** begin **

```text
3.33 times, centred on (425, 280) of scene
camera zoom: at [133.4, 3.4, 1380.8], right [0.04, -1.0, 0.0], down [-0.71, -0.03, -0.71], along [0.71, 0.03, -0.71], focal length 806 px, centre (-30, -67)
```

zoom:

** end **

--- Set exercise ---
Go through the material line by line. Show each line that contains the string "zoom".

--- Result below ---
camera zoom: at [133.4, 3.4, 1380.8], right [0.04, -1.0, 0.0], down [-0.71, -0.03, -0.71], along [0.71, 0.03, -0.71], focal length 806 px, centre (-30, -67)
zoom:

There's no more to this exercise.